++++ SUPPLIED INFORMATION ++++
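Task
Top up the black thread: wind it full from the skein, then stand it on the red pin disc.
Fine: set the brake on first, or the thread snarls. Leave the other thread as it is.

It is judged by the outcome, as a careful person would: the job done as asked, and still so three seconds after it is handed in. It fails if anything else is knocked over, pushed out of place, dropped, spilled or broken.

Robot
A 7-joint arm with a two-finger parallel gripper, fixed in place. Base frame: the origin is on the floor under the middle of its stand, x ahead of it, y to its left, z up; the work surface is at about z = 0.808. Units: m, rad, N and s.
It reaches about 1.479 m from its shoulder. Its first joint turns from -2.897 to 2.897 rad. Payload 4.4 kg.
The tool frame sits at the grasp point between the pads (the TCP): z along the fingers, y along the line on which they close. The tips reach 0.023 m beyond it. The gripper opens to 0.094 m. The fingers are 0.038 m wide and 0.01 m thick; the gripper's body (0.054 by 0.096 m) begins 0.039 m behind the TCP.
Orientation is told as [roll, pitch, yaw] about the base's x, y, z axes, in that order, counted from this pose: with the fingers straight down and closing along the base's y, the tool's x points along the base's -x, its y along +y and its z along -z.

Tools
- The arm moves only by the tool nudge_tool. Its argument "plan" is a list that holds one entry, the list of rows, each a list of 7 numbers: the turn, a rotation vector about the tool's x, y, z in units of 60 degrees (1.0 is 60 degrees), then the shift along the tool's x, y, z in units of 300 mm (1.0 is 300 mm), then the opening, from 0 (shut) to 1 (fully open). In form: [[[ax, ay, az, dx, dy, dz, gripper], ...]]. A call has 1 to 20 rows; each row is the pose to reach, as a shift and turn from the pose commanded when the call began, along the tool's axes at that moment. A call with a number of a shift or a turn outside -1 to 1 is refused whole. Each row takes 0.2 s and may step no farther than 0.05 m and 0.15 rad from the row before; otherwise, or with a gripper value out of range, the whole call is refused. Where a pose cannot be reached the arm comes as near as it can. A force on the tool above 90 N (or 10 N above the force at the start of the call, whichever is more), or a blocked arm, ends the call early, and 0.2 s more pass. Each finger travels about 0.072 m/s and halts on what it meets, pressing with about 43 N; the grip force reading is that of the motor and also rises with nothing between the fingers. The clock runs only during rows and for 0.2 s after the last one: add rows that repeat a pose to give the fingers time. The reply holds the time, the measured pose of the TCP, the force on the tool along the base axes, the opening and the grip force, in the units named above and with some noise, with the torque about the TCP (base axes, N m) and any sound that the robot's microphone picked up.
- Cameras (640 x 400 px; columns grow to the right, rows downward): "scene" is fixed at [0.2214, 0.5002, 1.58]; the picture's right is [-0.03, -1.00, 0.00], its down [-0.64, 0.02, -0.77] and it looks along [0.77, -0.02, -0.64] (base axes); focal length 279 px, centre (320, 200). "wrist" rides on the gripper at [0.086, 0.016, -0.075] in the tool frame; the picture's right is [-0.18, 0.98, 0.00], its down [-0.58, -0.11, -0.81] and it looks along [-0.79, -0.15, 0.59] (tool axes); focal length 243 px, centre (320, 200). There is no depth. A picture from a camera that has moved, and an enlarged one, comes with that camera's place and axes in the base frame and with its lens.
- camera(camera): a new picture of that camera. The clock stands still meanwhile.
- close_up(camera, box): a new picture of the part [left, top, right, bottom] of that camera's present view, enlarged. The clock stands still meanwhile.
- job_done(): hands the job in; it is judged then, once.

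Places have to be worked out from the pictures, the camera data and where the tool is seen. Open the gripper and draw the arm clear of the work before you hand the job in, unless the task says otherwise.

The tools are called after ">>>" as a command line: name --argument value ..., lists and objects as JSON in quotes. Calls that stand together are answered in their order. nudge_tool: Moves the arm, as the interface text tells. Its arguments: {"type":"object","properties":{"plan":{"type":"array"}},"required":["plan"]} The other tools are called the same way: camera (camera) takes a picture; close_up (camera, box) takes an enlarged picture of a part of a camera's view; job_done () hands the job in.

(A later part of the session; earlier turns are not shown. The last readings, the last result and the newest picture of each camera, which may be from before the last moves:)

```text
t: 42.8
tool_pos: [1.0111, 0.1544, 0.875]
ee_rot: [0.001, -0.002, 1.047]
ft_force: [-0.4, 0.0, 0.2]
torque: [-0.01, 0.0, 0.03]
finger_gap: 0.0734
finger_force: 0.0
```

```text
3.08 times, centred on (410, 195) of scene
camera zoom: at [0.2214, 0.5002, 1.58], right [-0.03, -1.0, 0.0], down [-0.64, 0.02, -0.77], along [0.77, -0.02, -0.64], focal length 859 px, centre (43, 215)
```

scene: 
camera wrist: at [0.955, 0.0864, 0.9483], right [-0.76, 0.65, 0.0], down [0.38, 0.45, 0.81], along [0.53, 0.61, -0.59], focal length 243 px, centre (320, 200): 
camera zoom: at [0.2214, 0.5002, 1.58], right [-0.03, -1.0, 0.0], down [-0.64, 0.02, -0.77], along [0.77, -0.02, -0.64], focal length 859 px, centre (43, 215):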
++++
_EXERCISE PROMPT_
Write out the material from the first line to the last, exactly.

_OUTPUT FOR THIS TASK_
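Task
Top up the black thread: wind it full from the skein, then stand it on the red pin disc.
Fine: set the brake on first, or the thread snarls. Leave the other thread as it is.

It is judged by the outcome, as a careful person would: the job done as asked, and still so three seconds after it is handed in. It fails if anything else is knocked over, pushed out of place, dropped, spilled or broken.

Robot
A 7-joint arm with a two-finger parallel gripper, fixed in place. Base frame: the origin is on the floor under the middle of its stand, x ahead of it, y to its left, z up; the work surface is at about z = 0.808. Units: m, rad, N and s.
It reaches about 1.479 m from its shoulder. Its first joint turns from -2.897 to 2.897 rad. Payload 4.4 kg.
The tool frame sits at the grasp point between the pads (the TCP): z along the fingers, y along the line on which they close. The tips reach 0.023 m beyond it. The gripper opens to 0.094 m. The fingers are 0.038 m wide and 0.01 m thick; the gripper's body (0.054 by 0.096 m) begins 0.039 m behind the TCP.
Orientation is told as [roll, pitch, yaw] about the base's x, y, z axes, in that order, counted from this pose: with the fingers straight down and closing along the base's y, the tool's x points along the base's -x, its y along +y and its z along -z.

Tools
- The arm moves only by the tool nudge_tool. Its argument "plan" is a list that holds one entry, the list of rows, each a list of 7 numbers: the turn, a rotation vector about the tool's x, y, z in units of 60 degrees (1.0 is 60 degrees), then the shift along the tool's x, y, z in units of 300 mm (1.0 is 300 mm), then the opening, from 0 (shut) to 1 (fully open). In form: [[[ax, ay, az, dx, dy, dz, gripper], ...]]. A call has 1 to 20 rows; each row is the pose to reach, as a shift and turn from the pose commanded when the call began, along the tool's axes at that moment. A call with a number of a shift or a turn outside -1 to 1 is refused whole. Each row takes 0.2 s and may step no farther than 0.05 m and 0.15 rad from the row before; otherwise, or with a gripper value out of range, the whole call is refused. Where a pose cannot be reached the arm comes as near as it can. A force on the tool above 90 N (or 10 N above the force at the start of the call, whichever is more), or a blocked arm, ends the call early, and 0.2 s more pass. Each finger travels about 0.072 m/s and halts on what it meets, pressing with about 43 N; the grip force reading is that of the motor and also rises with nothing between the fingers. The clock runs only during rows and for 0.2 s after the last one: add rows that repeat a pose to give the fingers time. The reply holds the time, the measured pose of the TCP, the force on the tool along the base axes, the opening and the grip force, in the units named above and with some noise, with the torque about the TCP (base axes, N m) and any sound that the robot's microphone picked up.
- Cameras (640 x 400 px; columns grow to the right, rows downward): "scene" is fixed at [0.2214, 0.5002, 1.58]; the picture's right is [-0.03, -1.00, 0.00], its down [-0.64, 0.02, -0.77] and it looks along [0.77, -0.02, -0.64] (base axes); focal length 279 px, centre (320, 200). "wrist" rides on the gripper at [0.086, 0.016, -0.075] in the tool frame; the picture's right is [-0.18, 0.98, 0.00], its down [-0.58, -0.11, -0.81] and it looks along [-0.79, -0.15, 0.59] (tool axes); focal length 243 px, centre (320, 200). There is no depth. A picture from a camera that has moved, and an enlarged one, comes with that camera's place and axes in the base frame and with its lens.
- camera(camera): a new picture of that camera. The clock stands still meanwhile.
- close_up(camera, box): a new picture of the part [left, top, right, bottom] of that camera's present view, enlarged. The clock stands still meanwhile.
- job_done(): hands the job in; it is judged then, once.

Places have to be worked out from the pictures, the camera data and where the tool is seen. Open the gripper and draw the arm clear of the work before you hand the job in, unless the task says otherwise.

The tools are called after ">>>" as a command line: name --argument value ..., lists and objects as JSON in quotes. Calls that stand together are answered in their order. nudge_tool: Moves the arm, as the interface text tells. Its arguments: {"type":"object","properties":{"plan":{"type":"array"}},"required":["plan"]} The other tools are called the same way: camera (camera) takes a picture; close_up (camera, box) takes an enlarged picture of a part of a camera's view; job_done () hands the job in.

(A later part of the session; earlier turns are not shown. The last readings, the last result and the newest picture of each camera, which may be from before the last moves:)

```text
t: 42.8
tool_pos: [1.0111, 0.1544, 0.875]
ee_rot: [0.001, -0.002, 1.047]
ft_force: [-0.4, 0.0, 0.2]
torque: [-0.01, 0.0, 0.03]
finger_gap: 0.0734
finger_force: 0.0
```

```text
3.08 times, centred on (410, 195) of scene
camera zoom: at [0.2214, 0.5002, 1.58], right [-0.03, -1.0, 0.0], down [-0.64, 0.02, -0.77], along [0.77, -0.02, -0.64], focal length 859 px, centre (43, 215)
```

scene: 
camera wrist: at [0.955, 0.0864, 0.9483], right [-0.76, 0.65, 0.0], down [0.38, 0.45, 0.81], along [0.53, 0.61, -0.59], focal length 243 px, centre (320, 200): 
camera zoom: at [0.2214, 0.5002, 1.58], right [-0.03, -1.0, 0.0], down [-0.64, 0.02, -0.77], along [0.77, -0.02, -0.64], focal length 859 px, centre (43, 215):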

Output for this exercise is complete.